The novel emerged out of Arnold’s personal fascination with Dickens’s life and works, and her detailed knowledge of Dickens constantly comes through both in the events that structure the novel and in the personal habits and behaviours of many of the characters. However, in the author’s note at the end of the novel Arnold emphasises that the Dickenses provide only a framework for the story, which she sees as an imaginative exploration of the past rather than an attempt to be accurately true to the real history. Speaking at a recent author’s event Arnold reiterated that the process isn’t just a case of changing the characters’ names; to her these are new, independent characters that become her own in the process of writing.
With this in mind I set out to enjoy this novel on its own terms, not looking to judge it as a piece of Dickens biography but to see how Arnold would handle the imaginative departure into the lives of her characters. I felt, however, that ultimately this is a novel held back by its strong rooting in historical events and that often seems confused as to how to bridge fiction and reality. Arnold’s choice to narrate the novel from Dorothea’s perspective is a worthy attempt to give voice to a woman whose life, both then and now, has been overshadowed by that of her husband, and this opens up a potentially rich field for exploration. Indeed at times Arnold does well to convincingly secure the reader’s sympathy for Dorothea’s situation, evoking the frustration of a woman whose increasingly emotionally fraught attempts to prove her mental stability to her husband and sister serve only to further demonstrate to them her mental fragility. But the development of Dorothea as a character seems held back by the need to return to the facts underpinning this story, and lacks the emotional depth that might have been achieved. In having to fit the imaginative rendering of the characters’ inner lives into a trajectory of events beyond the writer’s control I felt that the text often becomes explanatory instead of exploratory, seeking to offer psychological reasons for situations rather than finding freedom to fully develop characters in their own right.
Contributing to this, the novel lacked the grounding in ideas of Victorian thought, feeling and emotion that was needed to enrich the development of the characters in this way. The historical context is there in the attention to facts and details, but although the characters operate with an awareness of Victorian social codes they often read as modern interpretations of, or responses to, those codes, rather than as convincingly “Victorian” in so far as how their inner lives and thoughts are shaped through interactions with Victorian structures of thought and feeling. As with many neo-Victorian novelists writing in recent years, Arnold uses her position as contemporary writer as an opportunity to offer more open narrative handling around issues of sexuality and femininity: an interesting case in point is the encounter between Dorothea and Miss Ricketts, the Nelly Ternan figure of whom she suspects her husband was having an affair. The meeting presses at the question of the extent of the relationship between her and Alfred Gibson:
‘Yet do you still insist nothing improper passed between you?’ I watch her face, with its air of injured innocence.
‘Nothing I consider improper. The world may have a different view, and I suspect it does.
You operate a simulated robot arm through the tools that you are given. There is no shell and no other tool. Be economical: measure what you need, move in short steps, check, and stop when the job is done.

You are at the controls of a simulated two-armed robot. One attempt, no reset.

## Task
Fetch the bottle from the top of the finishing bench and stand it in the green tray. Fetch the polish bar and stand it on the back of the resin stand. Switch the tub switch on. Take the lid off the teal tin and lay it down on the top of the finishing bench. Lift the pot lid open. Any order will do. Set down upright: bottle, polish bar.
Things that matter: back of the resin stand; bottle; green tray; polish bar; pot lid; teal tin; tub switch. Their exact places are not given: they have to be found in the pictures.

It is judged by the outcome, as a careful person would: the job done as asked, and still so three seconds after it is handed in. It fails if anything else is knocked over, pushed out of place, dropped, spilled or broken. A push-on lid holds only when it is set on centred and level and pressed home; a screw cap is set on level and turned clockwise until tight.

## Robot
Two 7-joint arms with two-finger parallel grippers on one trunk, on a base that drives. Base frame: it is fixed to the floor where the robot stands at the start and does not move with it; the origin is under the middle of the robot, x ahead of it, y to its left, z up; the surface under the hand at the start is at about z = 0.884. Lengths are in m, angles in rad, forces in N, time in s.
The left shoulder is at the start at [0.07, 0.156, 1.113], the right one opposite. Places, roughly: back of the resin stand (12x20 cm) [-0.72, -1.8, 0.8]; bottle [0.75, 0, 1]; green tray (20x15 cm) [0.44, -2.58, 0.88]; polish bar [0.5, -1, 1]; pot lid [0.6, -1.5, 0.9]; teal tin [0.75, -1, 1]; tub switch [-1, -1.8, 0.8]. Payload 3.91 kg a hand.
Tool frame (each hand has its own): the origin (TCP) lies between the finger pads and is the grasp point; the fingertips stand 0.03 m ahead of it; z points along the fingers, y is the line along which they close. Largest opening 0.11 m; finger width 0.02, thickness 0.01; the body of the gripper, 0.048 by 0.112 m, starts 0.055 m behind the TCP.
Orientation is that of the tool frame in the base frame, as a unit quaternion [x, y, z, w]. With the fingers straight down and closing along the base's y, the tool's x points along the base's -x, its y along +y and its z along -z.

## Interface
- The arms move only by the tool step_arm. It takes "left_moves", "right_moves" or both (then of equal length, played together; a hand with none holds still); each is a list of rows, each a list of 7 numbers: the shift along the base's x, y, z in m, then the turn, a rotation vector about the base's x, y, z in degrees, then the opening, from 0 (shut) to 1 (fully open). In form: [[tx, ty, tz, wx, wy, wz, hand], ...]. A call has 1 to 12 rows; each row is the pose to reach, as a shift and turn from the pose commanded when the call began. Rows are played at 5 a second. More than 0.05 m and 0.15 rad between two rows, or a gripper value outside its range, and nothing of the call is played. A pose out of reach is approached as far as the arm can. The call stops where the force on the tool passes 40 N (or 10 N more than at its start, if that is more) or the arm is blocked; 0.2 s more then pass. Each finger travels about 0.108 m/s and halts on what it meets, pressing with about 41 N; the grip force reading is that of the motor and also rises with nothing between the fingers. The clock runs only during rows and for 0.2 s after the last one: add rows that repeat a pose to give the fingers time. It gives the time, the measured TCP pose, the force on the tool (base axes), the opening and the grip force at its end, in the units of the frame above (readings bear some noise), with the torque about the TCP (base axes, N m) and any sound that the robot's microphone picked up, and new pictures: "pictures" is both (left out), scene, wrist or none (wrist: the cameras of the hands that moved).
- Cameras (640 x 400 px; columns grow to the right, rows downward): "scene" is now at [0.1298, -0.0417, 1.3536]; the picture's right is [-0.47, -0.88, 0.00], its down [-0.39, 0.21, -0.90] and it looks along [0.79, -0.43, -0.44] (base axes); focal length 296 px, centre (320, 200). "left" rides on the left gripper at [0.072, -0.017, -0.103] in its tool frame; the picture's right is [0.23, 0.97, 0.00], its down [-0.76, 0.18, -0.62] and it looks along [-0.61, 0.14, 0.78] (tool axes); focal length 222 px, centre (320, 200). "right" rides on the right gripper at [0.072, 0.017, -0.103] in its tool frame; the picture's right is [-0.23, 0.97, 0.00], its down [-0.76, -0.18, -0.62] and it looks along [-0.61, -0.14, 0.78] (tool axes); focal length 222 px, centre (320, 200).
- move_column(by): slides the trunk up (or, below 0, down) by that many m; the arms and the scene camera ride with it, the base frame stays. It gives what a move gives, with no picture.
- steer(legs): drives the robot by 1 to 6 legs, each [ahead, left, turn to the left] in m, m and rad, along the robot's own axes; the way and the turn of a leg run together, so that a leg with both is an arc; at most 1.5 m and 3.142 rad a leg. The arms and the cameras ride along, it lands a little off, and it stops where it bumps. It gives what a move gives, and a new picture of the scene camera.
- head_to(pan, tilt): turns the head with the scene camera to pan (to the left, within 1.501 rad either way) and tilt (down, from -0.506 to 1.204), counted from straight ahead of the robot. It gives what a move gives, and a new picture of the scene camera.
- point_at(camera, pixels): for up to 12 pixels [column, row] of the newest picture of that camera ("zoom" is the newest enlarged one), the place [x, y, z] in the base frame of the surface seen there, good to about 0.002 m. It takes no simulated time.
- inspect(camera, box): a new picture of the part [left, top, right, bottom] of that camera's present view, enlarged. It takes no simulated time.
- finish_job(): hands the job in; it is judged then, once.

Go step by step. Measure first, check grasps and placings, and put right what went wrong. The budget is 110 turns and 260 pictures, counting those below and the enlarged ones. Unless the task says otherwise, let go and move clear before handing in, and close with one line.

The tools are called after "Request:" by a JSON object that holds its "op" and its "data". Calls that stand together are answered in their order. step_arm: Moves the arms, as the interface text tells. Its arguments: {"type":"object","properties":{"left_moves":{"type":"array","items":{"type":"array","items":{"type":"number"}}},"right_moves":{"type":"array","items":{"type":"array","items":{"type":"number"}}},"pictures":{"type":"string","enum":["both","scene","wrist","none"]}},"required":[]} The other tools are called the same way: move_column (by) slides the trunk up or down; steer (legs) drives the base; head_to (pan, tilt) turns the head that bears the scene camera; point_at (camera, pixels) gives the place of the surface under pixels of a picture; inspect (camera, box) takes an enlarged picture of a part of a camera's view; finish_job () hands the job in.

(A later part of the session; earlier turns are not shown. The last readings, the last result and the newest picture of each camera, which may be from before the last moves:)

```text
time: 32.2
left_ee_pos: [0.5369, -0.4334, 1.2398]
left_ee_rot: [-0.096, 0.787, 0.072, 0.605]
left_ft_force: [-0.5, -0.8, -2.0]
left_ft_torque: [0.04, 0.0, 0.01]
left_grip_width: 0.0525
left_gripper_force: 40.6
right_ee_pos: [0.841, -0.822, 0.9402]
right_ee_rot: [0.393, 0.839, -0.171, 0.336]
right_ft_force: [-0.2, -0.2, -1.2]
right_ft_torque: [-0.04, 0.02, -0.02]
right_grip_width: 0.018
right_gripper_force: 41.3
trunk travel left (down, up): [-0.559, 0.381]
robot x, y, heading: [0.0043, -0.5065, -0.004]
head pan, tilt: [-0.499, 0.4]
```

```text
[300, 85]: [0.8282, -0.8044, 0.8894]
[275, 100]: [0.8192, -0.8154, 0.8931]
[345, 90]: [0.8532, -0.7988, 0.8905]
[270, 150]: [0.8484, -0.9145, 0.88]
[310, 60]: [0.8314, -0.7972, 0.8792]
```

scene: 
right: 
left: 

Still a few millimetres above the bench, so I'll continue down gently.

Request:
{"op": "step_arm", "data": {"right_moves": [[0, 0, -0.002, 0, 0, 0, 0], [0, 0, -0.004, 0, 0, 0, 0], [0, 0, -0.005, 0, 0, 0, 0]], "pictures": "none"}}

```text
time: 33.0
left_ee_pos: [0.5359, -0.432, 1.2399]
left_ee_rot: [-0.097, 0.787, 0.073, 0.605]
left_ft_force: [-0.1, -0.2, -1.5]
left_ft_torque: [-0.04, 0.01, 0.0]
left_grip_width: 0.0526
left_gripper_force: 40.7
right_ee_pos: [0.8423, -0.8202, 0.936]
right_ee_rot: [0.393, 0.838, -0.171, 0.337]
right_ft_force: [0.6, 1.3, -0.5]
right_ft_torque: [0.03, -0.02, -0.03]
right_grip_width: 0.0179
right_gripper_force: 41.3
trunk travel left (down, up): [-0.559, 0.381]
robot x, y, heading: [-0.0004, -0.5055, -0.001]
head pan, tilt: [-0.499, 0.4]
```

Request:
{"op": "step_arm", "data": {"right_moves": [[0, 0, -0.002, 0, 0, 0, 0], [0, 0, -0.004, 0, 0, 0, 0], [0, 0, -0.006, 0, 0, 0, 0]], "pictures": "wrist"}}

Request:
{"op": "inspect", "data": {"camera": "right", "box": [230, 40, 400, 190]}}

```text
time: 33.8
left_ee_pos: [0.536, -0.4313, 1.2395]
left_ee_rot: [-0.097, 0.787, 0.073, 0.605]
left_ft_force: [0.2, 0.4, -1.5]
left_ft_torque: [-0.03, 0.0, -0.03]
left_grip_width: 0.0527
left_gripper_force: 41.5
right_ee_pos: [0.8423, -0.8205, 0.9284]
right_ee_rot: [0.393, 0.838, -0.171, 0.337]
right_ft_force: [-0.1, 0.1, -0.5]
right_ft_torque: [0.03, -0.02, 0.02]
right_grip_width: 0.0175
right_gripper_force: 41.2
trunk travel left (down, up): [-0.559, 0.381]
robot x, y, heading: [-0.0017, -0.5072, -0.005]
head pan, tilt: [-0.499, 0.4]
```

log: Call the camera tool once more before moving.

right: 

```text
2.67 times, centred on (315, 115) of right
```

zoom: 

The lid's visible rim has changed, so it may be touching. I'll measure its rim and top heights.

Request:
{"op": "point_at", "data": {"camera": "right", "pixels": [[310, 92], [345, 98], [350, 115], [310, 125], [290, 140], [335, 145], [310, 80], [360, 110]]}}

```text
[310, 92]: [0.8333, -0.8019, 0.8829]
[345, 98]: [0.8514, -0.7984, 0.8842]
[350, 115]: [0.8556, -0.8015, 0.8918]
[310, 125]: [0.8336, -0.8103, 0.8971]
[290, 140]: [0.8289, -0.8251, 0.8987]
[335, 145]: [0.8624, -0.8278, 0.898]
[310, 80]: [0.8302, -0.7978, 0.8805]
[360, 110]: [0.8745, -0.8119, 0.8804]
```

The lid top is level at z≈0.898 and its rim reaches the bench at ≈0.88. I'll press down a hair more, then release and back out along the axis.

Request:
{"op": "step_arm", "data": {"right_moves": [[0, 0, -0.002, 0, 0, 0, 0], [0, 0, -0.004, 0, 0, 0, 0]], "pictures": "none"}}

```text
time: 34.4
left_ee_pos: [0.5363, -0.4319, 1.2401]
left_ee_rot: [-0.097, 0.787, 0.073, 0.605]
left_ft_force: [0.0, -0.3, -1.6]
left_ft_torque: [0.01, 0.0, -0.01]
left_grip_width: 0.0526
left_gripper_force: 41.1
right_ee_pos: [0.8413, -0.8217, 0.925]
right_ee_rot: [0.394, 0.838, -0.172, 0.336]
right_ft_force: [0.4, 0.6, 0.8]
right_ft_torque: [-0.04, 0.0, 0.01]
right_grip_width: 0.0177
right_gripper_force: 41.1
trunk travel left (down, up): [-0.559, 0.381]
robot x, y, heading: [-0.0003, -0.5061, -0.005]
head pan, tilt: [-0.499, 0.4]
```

But then the world consideres all loving transactions between a man and a woman to be completely carnal.’
Carnal! I have never heard that word said by a woman. I look at her sweet little mouth with surprise. Yet her assumption of innocence is absurd. (386-7).
As in many other passages, here Arnold seems trapped between a sense of what these women should think and feel as Victorians and a desire to do something more with this, but I didn’t feel she was quite successful in achieving this. She takes the opportunity to have the women speak with something approaching a more modern liberty of expression whilst working within an understanding of what Victorian women might have said, but this never quite becomes comfortably accommodated in the writing: the shock Dorothea expresses here might be “accurate”, but the self-conscious recognition of that shock is just one of many instances where the narrative remains all too aware of the position it straddles between fact and fiction, past and present.
This was a novel that I wanted (and tried) to enjoy more than I did, and I think my disappointment came largely from the feeling that there was strong potential in the subject that could have been more successfully drawn out. Ultimately I felt that Arnold remains constrained by her duty to address a real past, and yet there wasn’t a rich enough sense of the historical period surrounding the central characters to give the emotional depth and resonance that the most successful neo-Victorian novels achieve. I wonder how much this is the case with biographical fiction that emerges out of interest in a particular character or set of events, rather than those novelists that take a broader understanding of the period as their starting point and carve out a narrative within that. I’d be interested in hearing other people’s experiences of reading neo-Victorian biographical fiction: what do you think makes for a successful novel of this kind, and what other novels would you recommend?